If you give to a ministry that gives people the idea that it’s “godly” to do harm to others, then you ARE morally responsible — and very much so — for any hurt that they may cause. Sorry if some don’t like that, but there it is. If you further an idea that leads to murder — knowing full well (as you surely do, if you bother to keep up with the news) that this sort of idea CAN lead to murder — then if the crime is committed, the blood is on your hands, too. There are “ministries” out there that are encouraging people to sin grievously, in fact to ruin their very souls, while there are other ministries that are attempting to bring about the understanding that can literally save lives as well as souls. Because of the sheer number, monetary wealth, political power and media influence of those doing the damage, I personally believe that to sit there and do nothing to counteract them is little different than actually supporting them.

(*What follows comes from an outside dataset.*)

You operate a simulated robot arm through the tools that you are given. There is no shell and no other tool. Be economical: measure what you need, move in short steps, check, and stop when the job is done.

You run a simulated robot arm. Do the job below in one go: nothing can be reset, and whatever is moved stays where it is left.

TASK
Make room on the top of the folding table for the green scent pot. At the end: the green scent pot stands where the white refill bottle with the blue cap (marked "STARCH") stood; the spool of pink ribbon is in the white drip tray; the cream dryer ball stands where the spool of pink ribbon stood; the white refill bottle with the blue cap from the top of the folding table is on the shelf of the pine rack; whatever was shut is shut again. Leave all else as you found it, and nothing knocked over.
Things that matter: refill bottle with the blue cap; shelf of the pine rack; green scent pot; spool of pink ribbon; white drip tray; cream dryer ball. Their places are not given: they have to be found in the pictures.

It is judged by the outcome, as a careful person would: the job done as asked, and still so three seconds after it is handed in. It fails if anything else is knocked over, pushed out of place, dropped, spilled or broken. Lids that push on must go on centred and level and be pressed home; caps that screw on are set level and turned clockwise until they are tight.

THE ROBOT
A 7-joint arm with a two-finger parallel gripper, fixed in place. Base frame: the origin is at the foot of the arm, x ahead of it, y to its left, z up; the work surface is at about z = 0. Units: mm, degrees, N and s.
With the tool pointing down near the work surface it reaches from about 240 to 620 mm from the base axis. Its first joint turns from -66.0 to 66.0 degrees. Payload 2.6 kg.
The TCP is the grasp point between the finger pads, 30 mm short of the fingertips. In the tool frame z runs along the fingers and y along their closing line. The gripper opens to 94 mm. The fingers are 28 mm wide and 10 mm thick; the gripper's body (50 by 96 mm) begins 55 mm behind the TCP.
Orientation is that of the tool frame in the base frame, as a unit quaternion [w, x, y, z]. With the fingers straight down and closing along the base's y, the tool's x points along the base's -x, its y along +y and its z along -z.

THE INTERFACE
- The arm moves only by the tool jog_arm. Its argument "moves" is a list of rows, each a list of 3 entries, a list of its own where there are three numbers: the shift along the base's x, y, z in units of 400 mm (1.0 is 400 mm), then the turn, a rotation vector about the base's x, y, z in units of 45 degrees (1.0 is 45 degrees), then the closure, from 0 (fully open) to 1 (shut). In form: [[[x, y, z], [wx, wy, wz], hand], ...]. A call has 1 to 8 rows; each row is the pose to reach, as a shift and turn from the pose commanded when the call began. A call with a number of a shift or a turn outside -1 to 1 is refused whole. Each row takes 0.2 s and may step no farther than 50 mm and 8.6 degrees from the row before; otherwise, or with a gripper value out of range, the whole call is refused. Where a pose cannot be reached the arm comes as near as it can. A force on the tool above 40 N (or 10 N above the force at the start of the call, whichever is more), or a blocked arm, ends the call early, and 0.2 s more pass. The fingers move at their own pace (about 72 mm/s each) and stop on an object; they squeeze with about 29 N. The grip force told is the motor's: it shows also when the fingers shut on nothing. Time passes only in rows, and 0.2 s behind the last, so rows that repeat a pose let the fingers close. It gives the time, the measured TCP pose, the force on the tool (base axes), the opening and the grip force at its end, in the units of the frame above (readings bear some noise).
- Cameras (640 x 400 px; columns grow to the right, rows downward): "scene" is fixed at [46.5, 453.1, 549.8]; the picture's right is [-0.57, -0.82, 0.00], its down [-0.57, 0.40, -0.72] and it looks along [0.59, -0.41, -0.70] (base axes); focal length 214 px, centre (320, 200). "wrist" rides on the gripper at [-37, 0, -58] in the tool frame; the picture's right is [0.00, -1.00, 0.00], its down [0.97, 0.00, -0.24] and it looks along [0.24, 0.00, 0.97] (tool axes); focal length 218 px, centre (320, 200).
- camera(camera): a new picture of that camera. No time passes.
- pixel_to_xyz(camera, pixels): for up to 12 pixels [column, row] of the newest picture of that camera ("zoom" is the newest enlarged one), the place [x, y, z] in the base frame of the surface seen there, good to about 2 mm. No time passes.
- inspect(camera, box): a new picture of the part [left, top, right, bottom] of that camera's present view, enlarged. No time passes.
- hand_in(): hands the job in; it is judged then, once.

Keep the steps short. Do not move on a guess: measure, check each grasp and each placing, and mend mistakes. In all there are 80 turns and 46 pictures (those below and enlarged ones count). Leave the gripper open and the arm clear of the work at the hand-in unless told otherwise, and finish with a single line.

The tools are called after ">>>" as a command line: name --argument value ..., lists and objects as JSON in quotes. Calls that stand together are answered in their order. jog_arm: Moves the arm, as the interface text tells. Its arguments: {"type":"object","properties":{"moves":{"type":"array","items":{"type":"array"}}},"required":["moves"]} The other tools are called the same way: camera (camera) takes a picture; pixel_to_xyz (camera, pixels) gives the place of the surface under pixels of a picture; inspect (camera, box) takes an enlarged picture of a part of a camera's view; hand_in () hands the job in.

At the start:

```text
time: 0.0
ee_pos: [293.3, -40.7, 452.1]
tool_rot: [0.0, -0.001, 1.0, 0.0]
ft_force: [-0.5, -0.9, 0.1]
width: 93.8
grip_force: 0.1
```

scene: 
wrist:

What sort of a legacy do each of us wish to leave? The ministries a believer in Christ chooses to support are very much a part of the legacy that will live beyond that individual’s death. It can have vastly far-reaching and enduring effects. It is not for nothing that so many people leave provisions to their favorite causes or charities after their decease. Most obituaries offer revealing hints into what these souls will have to say for themselves at the very Throne of God.

Whosoever is a competitor in the arena of ideas. As the very purpose of this magazine is the consideration of ideas, this means that this one ministry profoundly influences an untold (and perhaps unfathomable) number of others. There are few ministries to which any Christian might give that can make even a widow’s mite march a thousand miles. I consider myself abundantly blessed that I happen to contribute to one of them.

Those who would incite murder against us certainly believe themselves worth the time, talent and treasure they invest in the ministries important to them. I believe that I’m worth at least as much as they are. And I believe that you are, too.